> Set task: Copy every line from the data below in which the string "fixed" can be found.

[Start Data section]

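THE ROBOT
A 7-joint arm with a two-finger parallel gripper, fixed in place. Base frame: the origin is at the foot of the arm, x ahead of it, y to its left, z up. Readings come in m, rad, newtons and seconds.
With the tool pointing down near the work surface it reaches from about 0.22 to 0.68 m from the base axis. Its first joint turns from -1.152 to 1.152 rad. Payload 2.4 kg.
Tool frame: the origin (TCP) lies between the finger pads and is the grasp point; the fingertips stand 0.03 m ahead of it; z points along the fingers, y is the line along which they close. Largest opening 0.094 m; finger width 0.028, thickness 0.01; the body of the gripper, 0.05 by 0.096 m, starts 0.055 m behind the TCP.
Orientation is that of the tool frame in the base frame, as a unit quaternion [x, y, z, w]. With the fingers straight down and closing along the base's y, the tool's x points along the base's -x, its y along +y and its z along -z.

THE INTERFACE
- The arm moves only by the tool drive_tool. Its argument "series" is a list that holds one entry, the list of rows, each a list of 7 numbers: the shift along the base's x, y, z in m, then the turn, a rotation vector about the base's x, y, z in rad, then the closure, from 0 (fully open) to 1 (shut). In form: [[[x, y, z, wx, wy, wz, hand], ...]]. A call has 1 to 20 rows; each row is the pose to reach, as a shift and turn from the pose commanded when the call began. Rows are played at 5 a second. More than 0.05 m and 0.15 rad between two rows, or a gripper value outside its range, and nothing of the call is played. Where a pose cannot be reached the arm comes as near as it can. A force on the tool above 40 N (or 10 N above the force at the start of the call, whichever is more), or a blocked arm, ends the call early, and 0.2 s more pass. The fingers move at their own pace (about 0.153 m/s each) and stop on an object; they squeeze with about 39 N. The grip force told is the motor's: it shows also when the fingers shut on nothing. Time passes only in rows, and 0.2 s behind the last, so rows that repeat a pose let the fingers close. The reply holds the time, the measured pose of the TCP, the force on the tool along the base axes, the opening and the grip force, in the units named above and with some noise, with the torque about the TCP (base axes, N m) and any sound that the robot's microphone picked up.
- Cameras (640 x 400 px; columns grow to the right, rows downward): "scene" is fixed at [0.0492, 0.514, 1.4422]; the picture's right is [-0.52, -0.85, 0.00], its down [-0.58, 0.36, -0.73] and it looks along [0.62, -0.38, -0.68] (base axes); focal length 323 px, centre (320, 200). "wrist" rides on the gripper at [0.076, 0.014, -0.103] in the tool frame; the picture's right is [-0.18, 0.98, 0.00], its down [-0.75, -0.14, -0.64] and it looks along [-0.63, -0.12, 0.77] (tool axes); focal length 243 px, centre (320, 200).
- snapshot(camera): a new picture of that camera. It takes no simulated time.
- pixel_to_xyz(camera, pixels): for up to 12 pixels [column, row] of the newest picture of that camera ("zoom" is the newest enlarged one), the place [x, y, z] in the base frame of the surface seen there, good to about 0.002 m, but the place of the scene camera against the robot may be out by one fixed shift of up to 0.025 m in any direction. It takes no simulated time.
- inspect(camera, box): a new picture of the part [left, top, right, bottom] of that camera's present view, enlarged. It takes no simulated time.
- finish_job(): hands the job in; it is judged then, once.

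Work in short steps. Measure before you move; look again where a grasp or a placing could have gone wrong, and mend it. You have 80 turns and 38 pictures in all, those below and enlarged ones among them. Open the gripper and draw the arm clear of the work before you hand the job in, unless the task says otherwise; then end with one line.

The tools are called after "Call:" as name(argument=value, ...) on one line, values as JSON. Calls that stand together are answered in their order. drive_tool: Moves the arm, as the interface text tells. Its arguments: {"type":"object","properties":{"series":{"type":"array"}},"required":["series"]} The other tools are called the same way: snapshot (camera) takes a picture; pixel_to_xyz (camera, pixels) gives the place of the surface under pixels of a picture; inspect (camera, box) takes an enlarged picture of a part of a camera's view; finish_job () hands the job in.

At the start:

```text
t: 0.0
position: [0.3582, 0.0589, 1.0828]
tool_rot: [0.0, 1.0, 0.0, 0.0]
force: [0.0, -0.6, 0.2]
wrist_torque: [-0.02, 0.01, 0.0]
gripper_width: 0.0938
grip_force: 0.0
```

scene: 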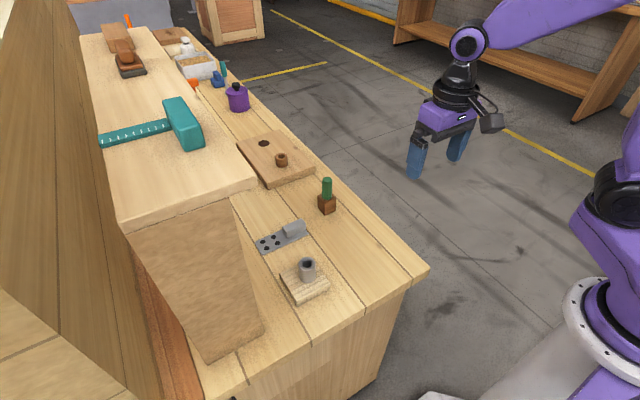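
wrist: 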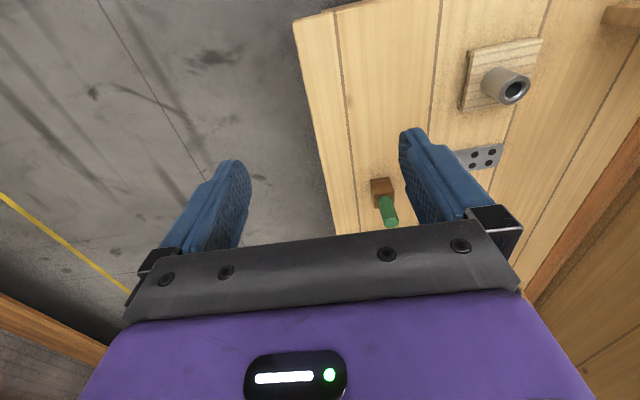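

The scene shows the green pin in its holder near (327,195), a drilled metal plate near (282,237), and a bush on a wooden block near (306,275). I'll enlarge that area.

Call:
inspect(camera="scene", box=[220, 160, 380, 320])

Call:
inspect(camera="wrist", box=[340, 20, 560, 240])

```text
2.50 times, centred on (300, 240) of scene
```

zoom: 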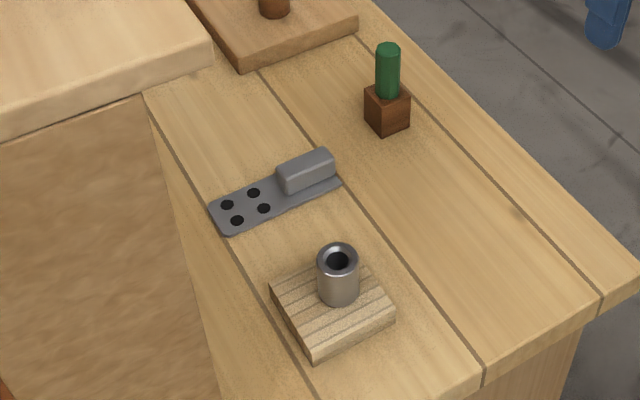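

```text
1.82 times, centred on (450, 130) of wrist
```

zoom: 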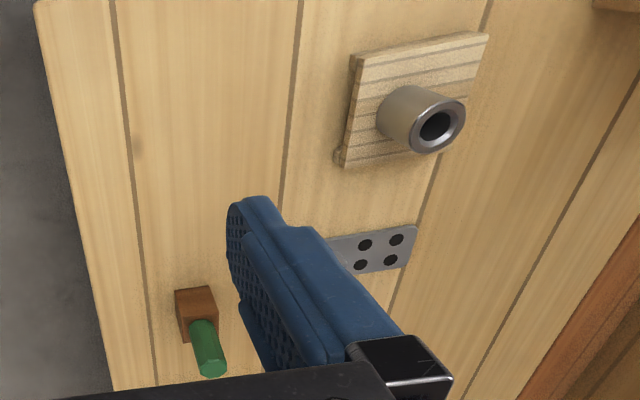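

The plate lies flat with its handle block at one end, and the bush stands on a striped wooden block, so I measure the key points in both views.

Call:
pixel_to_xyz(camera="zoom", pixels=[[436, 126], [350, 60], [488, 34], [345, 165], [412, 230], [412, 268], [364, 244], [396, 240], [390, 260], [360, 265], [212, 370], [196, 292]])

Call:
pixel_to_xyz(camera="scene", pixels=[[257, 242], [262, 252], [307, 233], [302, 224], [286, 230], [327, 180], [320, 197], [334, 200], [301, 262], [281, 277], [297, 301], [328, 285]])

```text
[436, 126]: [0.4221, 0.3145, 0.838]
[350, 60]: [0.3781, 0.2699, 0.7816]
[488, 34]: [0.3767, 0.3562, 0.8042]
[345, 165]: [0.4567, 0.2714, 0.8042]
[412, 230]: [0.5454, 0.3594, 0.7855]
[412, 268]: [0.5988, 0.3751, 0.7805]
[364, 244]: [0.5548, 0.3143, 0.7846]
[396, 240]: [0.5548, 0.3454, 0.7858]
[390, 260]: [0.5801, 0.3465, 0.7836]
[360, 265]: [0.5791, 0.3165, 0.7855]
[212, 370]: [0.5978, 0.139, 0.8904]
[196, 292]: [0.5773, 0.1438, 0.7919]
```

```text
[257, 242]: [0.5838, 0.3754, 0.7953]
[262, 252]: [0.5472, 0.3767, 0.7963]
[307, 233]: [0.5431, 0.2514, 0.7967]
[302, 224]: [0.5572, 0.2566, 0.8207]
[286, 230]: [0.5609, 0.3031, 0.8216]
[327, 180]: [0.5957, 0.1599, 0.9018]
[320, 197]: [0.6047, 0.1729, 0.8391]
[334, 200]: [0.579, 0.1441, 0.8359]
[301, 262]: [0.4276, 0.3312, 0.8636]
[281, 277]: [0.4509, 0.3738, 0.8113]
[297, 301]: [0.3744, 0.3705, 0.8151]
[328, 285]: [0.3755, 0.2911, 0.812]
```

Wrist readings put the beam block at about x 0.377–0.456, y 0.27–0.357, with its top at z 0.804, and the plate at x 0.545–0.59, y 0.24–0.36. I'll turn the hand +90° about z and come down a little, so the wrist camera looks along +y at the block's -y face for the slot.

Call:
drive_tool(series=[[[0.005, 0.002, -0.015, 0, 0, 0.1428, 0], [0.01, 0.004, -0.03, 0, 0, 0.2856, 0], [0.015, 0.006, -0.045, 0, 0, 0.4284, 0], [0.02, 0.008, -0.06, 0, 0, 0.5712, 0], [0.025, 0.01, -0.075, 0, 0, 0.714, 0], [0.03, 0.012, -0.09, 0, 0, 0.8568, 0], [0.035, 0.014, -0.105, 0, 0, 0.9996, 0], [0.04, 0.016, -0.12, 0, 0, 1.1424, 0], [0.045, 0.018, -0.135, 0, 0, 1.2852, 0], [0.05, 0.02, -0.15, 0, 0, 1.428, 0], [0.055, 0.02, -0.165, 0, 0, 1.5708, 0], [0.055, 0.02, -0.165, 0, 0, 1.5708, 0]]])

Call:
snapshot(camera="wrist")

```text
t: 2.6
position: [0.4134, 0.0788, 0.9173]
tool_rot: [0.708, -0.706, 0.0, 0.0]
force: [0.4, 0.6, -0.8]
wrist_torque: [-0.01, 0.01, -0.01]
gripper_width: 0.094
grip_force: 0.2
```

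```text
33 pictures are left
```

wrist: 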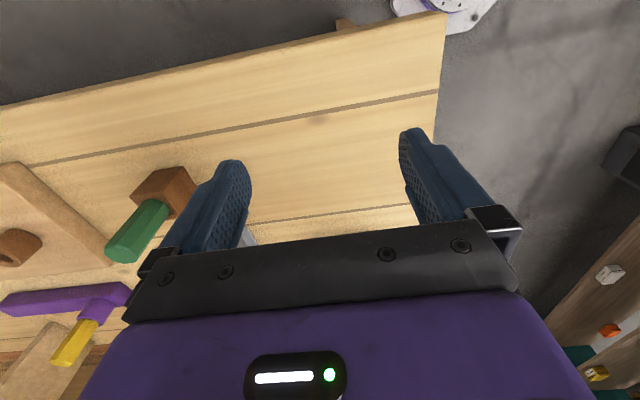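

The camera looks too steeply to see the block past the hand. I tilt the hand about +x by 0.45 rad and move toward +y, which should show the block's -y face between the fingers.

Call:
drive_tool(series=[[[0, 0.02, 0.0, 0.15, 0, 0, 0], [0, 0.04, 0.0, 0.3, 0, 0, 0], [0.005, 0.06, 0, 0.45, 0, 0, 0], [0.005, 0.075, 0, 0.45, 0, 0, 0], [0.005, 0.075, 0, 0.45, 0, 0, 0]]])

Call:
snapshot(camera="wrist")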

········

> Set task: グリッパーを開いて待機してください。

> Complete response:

[End Data section]

> Complete response:
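A 7-joint arm with a two-finger parallel gripper, fixed in place. Base frame: the origin is at the foot of the arm, x ahead of it, y to its left, z up. Readings come in m, rad, newtons and seconds.
- Cameras (640 x 400 px; columns grow to the right, rows downward): "scene" is fixed at [0.0492, 0.514, 1.4422]; the picture's right is [-0.52, -0.85, 0.00], its down [-0.58, 0.36, -0.73] and it looks along [0.62, -0.38, -0.68] (base axes); focal length 323 px, centre (320, 200). "wrist" rides on the gripper at [0.076, 0.014, -0.103] in the tool frame; the picture's right is [-0.18, 0.98, 0.00], its down [-0.75, -0.14, -0.64] and it looks along [-0.63, -0.12, 0.77] (tool axes); focal length 243 px, centre (320, 200).
- pixel_to_xyz(camera, pixels): for up to 12 pixels [column, row] of the newest picture of that camera ("zoom" is the newest enlarged one), the place [x, y, z] in the base frame of the surface seen there, good to about 0.002 m, but the place of the scene camera against the robot may be out by one fixed shift of up to 0.025 m in any direction. It takes no simulated time.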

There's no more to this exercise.